EXERCISE:
Could you give the given passage again in full?

GIVEN PASSAGE:
━━━━━━━━━━

By Laura H. Kahn, June 8, 2021
Our luck has run out. The worst pandemic in a century has killed over 3.7 million people globally. In the United States, almost 600,000 have lost their lives to COVID-19. Societies around the world have been, and many are continuing to be, devastated.
The debate regarding the origins of the virus continues with growing circumstantial evidence that the virus leaked from a laboratory. Knowing the origins of SARS-CoV-2 is important if we want to prevent this catastrophe from happening again.
We can state with certainty that human activities including deforestation, wildlife trade and consumption, and intensive animal agriculture increase the risk of deadly pandemics.
Preventing the emergence of naturally occurring zoonotic diseases requires a One Health approach that integrates human, animal, plant, environmental, and ecosystem health. I’ve written extensively about why a One Health approach is important in previous columns.
But to what extent do gain-of-function research, lax biosafety and -security oversight, and minimal bioethics reviews of basic science research contribute to pandemic risk?
Let’s, for arguments sake, assume that the pandemic originated from a laboratory-acquired infection. Pointing fingers or placing blame is not helpful. No laboratory is infallible in regard to accidents, especially those working with active bioagents like viruses. Laboratory spillover events have happened in the past. And they will continue to happen in the future. The question is, how can we reduce the risks?

━━━━━━━━━━

MATERIAL:
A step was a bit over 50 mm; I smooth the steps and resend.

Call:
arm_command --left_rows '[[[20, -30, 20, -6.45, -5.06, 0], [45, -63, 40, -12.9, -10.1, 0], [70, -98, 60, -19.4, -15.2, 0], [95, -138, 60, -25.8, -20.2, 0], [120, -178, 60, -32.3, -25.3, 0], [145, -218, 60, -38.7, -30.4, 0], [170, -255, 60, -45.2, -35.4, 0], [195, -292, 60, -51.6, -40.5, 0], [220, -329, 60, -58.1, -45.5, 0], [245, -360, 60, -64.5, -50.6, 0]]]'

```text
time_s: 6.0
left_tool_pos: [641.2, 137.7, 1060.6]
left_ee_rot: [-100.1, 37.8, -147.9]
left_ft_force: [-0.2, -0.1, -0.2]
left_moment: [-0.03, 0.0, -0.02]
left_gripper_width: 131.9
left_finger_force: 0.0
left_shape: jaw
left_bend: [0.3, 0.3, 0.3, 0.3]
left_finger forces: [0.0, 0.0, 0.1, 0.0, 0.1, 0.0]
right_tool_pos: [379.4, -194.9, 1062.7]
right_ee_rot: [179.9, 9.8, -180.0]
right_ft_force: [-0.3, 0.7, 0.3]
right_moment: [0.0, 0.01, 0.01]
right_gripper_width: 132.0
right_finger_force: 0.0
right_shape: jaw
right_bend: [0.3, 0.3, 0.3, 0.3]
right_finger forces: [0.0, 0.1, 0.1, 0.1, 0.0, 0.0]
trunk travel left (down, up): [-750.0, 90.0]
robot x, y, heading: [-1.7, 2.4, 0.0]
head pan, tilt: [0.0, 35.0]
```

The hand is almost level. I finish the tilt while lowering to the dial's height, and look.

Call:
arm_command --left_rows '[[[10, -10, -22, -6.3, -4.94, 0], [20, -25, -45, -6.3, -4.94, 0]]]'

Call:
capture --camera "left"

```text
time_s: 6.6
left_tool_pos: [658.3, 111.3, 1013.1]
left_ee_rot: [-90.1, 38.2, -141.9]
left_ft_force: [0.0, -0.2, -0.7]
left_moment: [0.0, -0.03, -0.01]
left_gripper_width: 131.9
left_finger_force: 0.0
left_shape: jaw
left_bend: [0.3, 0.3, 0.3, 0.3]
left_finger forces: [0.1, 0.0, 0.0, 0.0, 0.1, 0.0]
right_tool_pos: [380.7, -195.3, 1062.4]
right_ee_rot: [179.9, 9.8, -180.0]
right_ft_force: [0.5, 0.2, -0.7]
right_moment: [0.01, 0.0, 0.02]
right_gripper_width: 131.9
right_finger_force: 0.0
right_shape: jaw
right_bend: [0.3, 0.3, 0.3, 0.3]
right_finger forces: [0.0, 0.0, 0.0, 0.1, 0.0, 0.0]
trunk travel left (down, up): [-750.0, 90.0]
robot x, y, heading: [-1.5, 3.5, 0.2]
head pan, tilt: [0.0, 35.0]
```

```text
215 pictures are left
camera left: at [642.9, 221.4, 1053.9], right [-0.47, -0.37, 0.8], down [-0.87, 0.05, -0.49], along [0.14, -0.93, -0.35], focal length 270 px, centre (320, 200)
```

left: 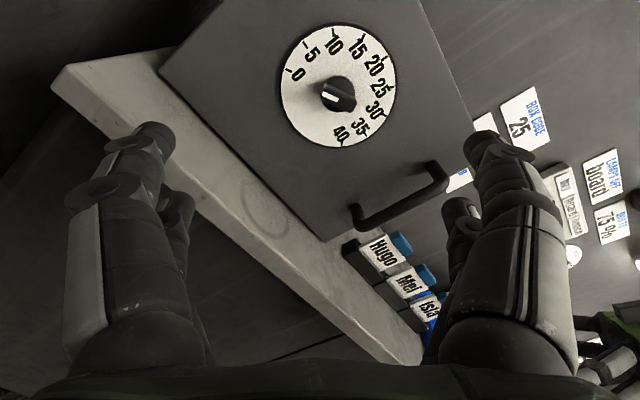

━━━━━━━━━━

THE RESULT:
By Laura H. Kahn, June 8, 2021
Our luck has run out. The worst pandemic in a century has killed over 3.7 million people globally. In the United States, almost 600,000 have lost their lives to COVID-19. Societies around the world have been, and many are continuing to be, devastated.
The debate regarding the origins of the virus continues with growing circumstantial evidence that the virus leaked from a laboratory. Knowing the origins of SARS-CoV-2 is important if we want to prevent this catastrophe from happening again.
We can state with certainty that human activities including deforestation, wildlife trade and consumption, and intensive animal agriculture increase the risk of deadly pandemics.
Preventing the emergence of naturally occurring zoonotic diseases requires a One Health approach that integrates human, animal, plant, environmental, and ecosystem health. I’ve written extensively about why a One Health approach is important in previous columns.
But to what extent do gain-of-function research, lax biosafety and -security oversight, and minimal bioethics reviews of basic science research contribute to pandemic risk?
Let’s, for arguments sake, assume that the pandemic originated from a laboratory-acquired infection. Pointing fingers or placing blame is not helpful. No laboratory is infallible in regard to accidents, especially those working with active bioagents like viruses. Laboratory spillover events have happened in the past. And they will continue to happen in the future. The question is, how can we reduce the risks?